JOB: Take the material and output all of it exactly.

+-------+

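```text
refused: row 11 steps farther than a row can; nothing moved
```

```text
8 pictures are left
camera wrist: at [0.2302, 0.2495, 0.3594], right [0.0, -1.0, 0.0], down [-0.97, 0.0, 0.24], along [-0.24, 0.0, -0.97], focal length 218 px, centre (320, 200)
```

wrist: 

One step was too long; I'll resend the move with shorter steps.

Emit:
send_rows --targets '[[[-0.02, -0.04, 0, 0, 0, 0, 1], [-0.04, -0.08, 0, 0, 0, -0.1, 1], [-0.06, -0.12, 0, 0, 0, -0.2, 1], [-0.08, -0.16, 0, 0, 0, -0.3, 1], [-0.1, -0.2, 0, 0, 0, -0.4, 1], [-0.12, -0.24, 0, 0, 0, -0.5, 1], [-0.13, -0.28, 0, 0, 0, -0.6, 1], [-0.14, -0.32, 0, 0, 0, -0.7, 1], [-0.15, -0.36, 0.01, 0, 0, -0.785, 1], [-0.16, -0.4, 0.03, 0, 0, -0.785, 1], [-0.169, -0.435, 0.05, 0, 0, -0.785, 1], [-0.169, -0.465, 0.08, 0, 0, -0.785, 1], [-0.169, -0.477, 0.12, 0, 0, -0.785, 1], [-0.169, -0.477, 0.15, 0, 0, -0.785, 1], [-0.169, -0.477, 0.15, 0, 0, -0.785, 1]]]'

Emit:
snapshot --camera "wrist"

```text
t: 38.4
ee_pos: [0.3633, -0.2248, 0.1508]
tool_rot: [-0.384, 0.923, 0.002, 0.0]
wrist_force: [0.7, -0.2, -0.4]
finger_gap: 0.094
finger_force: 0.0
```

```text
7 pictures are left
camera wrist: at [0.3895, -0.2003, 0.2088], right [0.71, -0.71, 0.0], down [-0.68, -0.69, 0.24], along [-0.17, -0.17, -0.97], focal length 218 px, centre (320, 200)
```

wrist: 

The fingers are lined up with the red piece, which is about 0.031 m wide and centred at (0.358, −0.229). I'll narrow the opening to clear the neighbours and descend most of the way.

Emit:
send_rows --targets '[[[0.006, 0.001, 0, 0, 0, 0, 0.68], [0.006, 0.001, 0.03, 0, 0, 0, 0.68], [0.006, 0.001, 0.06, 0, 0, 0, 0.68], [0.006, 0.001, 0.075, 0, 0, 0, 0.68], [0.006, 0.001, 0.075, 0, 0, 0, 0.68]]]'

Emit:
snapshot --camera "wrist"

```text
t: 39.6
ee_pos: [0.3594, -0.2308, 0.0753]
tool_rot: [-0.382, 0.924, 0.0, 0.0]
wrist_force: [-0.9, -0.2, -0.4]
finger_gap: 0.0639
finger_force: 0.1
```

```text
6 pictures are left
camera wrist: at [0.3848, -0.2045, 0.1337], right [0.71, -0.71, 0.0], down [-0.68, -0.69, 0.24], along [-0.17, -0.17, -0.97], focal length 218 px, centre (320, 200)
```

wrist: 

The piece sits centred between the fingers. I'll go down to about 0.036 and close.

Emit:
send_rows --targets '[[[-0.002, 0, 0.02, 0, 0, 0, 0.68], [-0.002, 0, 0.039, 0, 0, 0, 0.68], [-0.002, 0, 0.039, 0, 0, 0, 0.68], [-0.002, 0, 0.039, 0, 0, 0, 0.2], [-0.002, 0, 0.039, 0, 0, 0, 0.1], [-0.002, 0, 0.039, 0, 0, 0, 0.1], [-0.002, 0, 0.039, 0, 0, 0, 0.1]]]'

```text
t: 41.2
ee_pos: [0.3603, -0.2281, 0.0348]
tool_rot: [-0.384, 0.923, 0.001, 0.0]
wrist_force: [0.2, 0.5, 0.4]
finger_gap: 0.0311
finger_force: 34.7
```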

+-------+

ANSWER IN FULL:
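```text
refused: row 11 steps farther than a row can; nothing moved
```

```text
8 pictures are left
camera wrist: at [0.2302, 0.2495, 0.3594], right [0.0, -1.0, 0.0], down [-0.97, 0.0, 0.24], along [-0.24, 0.0, -0.97], focal length 218 px, centre (320, 200)
```

wrist: 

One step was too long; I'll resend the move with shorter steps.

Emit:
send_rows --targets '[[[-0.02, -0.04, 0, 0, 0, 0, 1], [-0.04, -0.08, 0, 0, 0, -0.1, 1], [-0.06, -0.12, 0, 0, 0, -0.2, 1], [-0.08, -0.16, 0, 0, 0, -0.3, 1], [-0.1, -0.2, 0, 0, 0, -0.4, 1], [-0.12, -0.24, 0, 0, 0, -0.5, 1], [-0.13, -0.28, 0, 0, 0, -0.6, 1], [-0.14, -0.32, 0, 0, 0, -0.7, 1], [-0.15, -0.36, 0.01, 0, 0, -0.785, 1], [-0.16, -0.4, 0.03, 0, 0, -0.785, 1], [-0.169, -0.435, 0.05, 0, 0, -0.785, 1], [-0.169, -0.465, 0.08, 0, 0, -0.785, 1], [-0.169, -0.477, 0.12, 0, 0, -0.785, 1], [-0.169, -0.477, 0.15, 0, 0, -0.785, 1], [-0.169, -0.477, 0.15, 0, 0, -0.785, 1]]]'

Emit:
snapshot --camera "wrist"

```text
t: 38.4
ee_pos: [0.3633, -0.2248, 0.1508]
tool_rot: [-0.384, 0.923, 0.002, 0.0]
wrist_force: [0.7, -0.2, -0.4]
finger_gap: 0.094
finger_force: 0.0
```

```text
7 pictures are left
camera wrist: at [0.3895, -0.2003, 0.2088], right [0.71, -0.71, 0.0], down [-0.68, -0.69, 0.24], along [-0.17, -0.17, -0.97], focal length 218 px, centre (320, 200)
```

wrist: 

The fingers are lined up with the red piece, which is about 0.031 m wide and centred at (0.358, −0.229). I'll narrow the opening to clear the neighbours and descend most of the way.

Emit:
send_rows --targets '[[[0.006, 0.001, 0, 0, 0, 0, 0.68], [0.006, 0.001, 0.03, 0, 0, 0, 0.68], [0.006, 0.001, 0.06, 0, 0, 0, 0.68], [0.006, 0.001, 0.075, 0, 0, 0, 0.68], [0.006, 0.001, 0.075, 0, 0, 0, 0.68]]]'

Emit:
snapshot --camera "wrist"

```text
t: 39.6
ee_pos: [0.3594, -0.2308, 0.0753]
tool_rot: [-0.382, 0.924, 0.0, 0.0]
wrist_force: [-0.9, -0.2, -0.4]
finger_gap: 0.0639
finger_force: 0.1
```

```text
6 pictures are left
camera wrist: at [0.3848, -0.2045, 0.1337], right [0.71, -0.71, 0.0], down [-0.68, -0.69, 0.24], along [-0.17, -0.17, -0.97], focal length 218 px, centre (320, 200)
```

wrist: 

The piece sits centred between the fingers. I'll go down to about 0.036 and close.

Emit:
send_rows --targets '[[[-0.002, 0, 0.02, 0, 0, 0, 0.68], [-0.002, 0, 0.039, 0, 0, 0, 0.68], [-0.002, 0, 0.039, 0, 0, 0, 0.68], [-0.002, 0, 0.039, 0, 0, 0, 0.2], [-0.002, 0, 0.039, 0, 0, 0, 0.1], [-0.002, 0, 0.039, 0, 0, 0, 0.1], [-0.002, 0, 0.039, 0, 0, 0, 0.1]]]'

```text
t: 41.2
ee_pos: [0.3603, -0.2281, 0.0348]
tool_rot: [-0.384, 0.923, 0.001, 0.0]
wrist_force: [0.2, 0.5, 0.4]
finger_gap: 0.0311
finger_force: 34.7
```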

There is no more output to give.